With new materials, cast grades often lag in development, and forged valves provide more direct use of advanced materials. Designers are forced to specify a lower strength material, and transitions are required for differences in strengths in addition to dissimilar metal welding.
This has caused a delay in use of P92 and P36 materials in the U.S. market.
In the U.S., supercritical requirements are likely to remain the same, but new materials are continually developed. There are new ferritic steels and meta-stable austenitics coming into the market.
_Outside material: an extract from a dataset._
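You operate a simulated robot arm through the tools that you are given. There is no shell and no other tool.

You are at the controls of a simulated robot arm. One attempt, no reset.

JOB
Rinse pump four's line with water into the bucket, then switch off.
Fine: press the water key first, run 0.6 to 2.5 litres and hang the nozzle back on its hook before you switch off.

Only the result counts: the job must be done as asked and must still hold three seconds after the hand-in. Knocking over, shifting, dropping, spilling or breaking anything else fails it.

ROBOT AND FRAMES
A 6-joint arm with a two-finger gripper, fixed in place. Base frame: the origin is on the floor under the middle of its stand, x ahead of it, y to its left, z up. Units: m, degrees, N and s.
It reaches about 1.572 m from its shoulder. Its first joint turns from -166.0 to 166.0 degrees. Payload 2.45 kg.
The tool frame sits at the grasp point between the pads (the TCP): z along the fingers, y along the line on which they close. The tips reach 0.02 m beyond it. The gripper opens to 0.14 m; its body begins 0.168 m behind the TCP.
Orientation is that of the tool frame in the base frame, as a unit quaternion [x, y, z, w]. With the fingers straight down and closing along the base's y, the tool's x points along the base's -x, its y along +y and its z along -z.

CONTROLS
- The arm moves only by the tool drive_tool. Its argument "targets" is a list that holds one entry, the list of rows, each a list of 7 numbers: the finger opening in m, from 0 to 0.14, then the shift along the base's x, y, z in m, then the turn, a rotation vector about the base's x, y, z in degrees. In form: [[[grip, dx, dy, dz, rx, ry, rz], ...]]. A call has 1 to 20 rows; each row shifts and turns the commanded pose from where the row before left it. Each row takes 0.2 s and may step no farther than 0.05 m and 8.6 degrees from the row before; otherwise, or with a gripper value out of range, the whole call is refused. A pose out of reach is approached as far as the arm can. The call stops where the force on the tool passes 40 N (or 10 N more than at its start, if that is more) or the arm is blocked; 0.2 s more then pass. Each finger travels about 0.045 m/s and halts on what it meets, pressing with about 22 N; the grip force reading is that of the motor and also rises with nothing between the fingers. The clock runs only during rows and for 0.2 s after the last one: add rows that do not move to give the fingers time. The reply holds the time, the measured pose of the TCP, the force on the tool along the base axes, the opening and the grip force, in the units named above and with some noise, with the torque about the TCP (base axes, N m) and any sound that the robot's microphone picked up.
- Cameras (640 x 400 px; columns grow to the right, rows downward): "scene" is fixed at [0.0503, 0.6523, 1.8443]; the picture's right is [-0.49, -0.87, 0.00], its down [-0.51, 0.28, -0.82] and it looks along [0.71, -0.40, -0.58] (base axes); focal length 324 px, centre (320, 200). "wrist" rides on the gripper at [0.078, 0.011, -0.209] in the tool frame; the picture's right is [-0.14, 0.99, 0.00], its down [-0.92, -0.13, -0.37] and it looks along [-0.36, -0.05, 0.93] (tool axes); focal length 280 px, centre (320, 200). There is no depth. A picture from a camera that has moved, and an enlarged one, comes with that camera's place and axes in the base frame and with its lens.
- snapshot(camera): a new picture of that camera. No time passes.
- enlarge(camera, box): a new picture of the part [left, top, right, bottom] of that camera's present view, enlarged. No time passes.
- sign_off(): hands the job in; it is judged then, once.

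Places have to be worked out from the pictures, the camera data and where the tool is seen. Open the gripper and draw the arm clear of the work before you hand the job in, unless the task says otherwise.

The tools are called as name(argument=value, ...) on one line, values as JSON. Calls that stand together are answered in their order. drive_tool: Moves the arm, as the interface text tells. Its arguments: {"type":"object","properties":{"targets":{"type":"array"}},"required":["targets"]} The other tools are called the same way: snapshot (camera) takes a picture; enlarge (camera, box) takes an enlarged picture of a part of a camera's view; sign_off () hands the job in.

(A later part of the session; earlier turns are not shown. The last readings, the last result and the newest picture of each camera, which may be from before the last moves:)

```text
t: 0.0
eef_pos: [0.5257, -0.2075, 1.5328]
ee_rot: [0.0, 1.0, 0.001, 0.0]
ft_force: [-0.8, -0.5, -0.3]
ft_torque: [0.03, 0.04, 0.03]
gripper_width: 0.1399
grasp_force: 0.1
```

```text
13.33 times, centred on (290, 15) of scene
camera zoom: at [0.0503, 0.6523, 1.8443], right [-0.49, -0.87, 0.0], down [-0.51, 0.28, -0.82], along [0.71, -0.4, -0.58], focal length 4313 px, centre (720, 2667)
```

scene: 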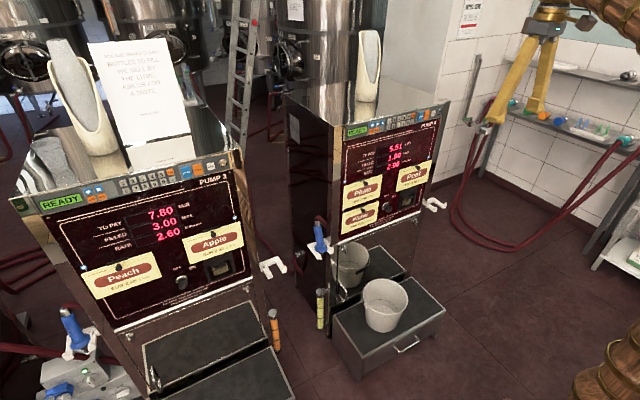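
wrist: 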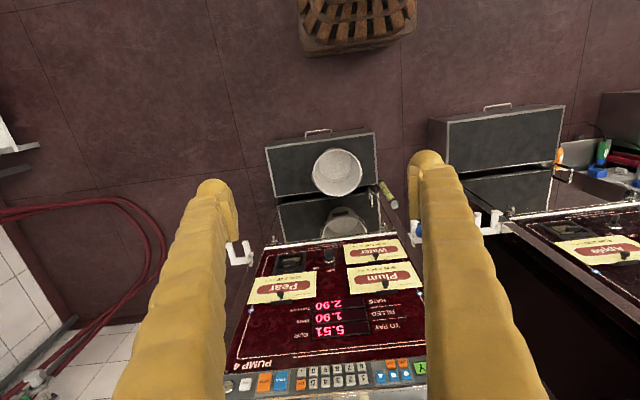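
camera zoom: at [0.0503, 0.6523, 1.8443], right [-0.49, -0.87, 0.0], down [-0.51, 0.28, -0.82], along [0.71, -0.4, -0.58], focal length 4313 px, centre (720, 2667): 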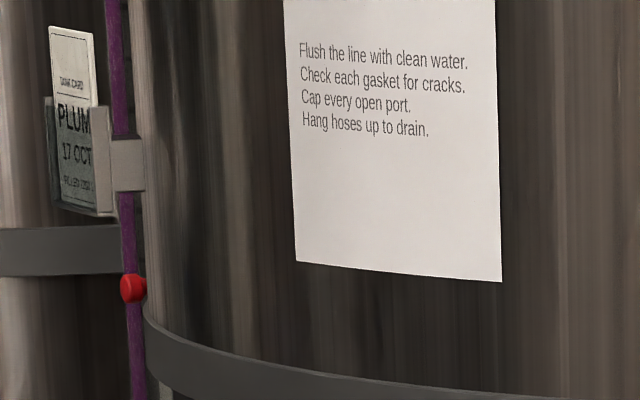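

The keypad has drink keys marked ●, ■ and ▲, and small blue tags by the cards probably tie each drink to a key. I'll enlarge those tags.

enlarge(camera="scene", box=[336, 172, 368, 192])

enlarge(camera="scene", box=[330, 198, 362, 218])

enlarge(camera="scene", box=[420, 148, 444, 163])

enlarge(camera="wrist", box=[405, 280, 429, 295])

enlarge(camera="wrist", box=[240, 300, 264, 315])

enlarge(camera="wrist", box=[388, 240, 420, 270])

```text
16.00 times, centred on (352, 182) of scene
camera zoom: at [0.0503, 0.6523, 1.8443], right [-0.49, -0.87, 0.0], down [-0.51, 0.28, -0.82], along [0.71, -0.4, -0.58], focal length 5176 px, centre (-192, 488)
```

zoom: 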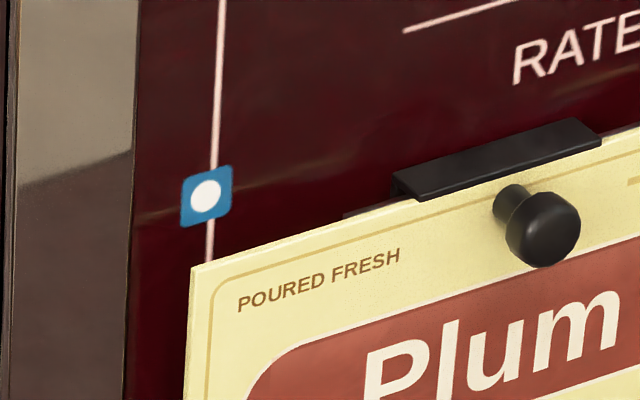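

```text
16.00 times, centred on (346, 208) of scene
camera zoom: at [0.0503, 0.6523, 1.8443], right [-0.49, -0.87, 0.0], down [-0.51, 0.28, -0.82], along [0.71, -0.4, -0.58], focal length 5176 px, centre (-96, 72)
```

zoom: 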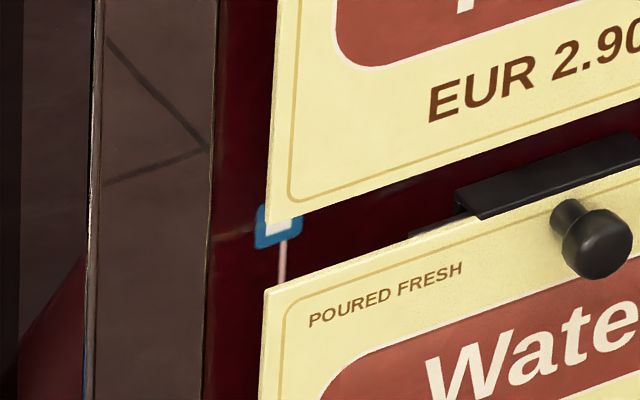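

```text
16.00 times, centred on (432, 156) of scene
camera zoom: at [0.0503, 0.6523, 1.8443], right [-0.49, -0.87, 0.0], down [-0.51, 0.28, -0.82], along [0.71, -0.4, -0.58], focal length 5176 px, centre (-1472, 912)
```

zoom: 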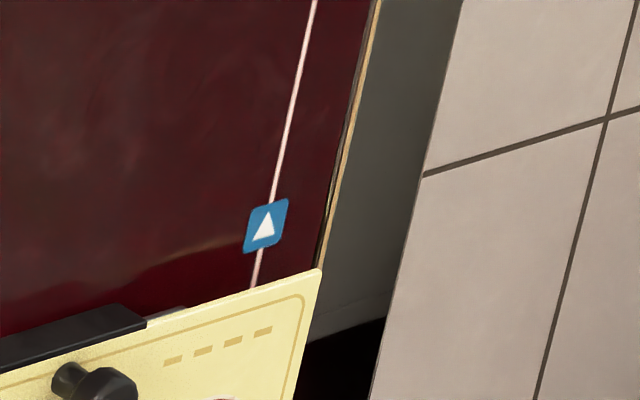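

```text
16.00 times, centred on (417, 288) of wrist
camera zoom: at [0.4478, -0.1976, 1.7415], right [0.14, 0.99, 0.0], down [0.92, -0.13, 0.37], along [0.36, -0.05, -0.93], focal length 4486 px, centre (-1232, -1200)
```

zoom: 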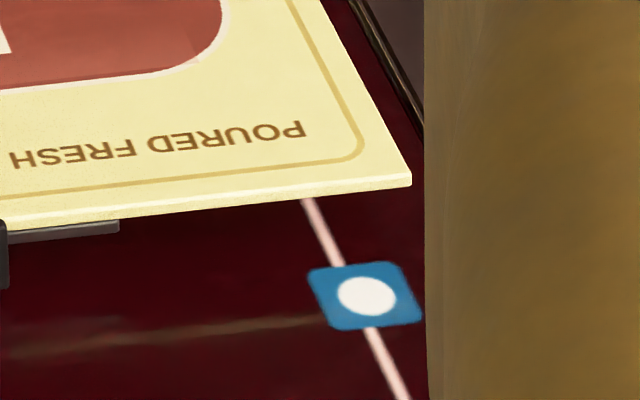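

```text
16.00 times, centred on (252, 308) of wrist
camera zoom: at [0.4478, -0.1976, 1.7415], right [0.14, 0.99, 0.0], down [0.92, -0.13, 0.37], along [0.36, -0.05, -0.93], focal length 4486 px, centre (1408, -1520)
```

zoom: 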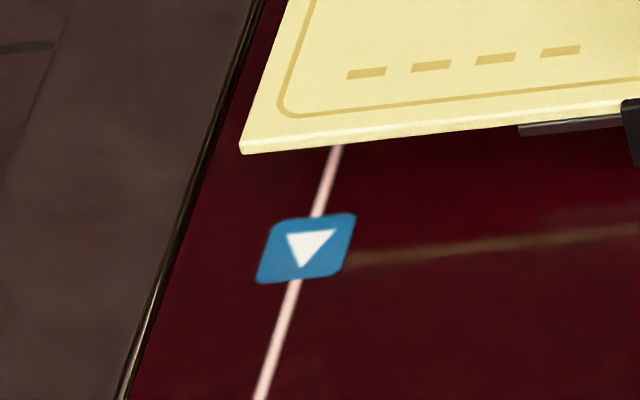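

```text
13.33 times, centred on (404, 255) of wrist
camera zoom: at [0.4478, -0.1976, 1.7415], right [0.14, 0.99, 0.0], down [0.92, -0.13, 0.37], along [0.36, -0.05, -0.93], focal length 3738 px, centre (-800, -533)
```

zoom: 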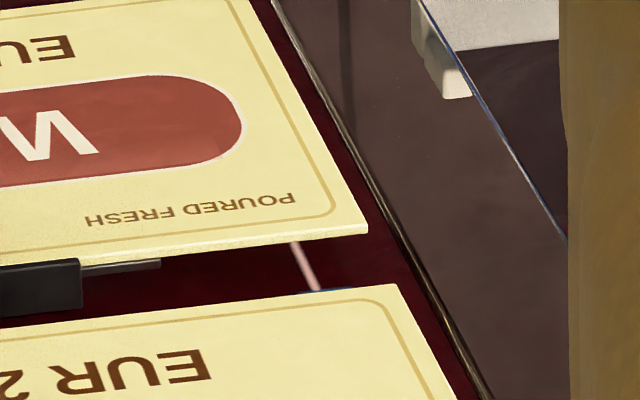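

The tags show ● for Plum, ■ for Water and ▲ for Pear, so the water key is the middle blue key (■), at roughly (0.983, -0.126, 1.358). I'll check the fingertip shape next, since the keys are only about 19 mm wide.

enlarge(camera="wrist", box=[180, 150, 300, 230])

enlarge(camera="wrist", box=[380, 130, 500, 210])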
One is called SAVE12D (grade 93), a normalized and tempered steel that is 30% stronger in creep than P92 at 1200°F (649°C). This material has improved creep rupture ductility and is type IV-free for less-degradation welds. SAVE12D was approved in October of 2015 by ASME Section I Code Case 2839 and is a proposed designation of P93 for pipe, T93 for tube and F93 for forgings in American Society for Testing and Materials and ASME.
Another material on the horizon is HR6W (UNS N06674), which is a solution-annealed nickel alloy. This has stability of long-term creep rupture strength, superior creep rupture ductility and much better corrosion resistance than 18Cr-8Ni austenitic stainless steels. Also, it has microstructural phase stability at elevated temperatures, which contributes to superior stress relaxation and fatigue properties. Tests have shown better formability, wider available size range and better weldability than other nickel-based alloys.
What this means for the valve industry is that traditional mid- to high-alloy steels will be used for supercritical units operating below 1200°F (649°C). Higher fatigue cycle resistance will be required for fast-responding assets as renewables come to market, and nickel-based materials will be used for supercritical applications greater than 1200°F (649°C). This will most likely be limited in markets outside the U.S. and Europe.
Going forward, the valve industry’s great challenge when it comes to all this will be to make valves that are compatible with the new materials.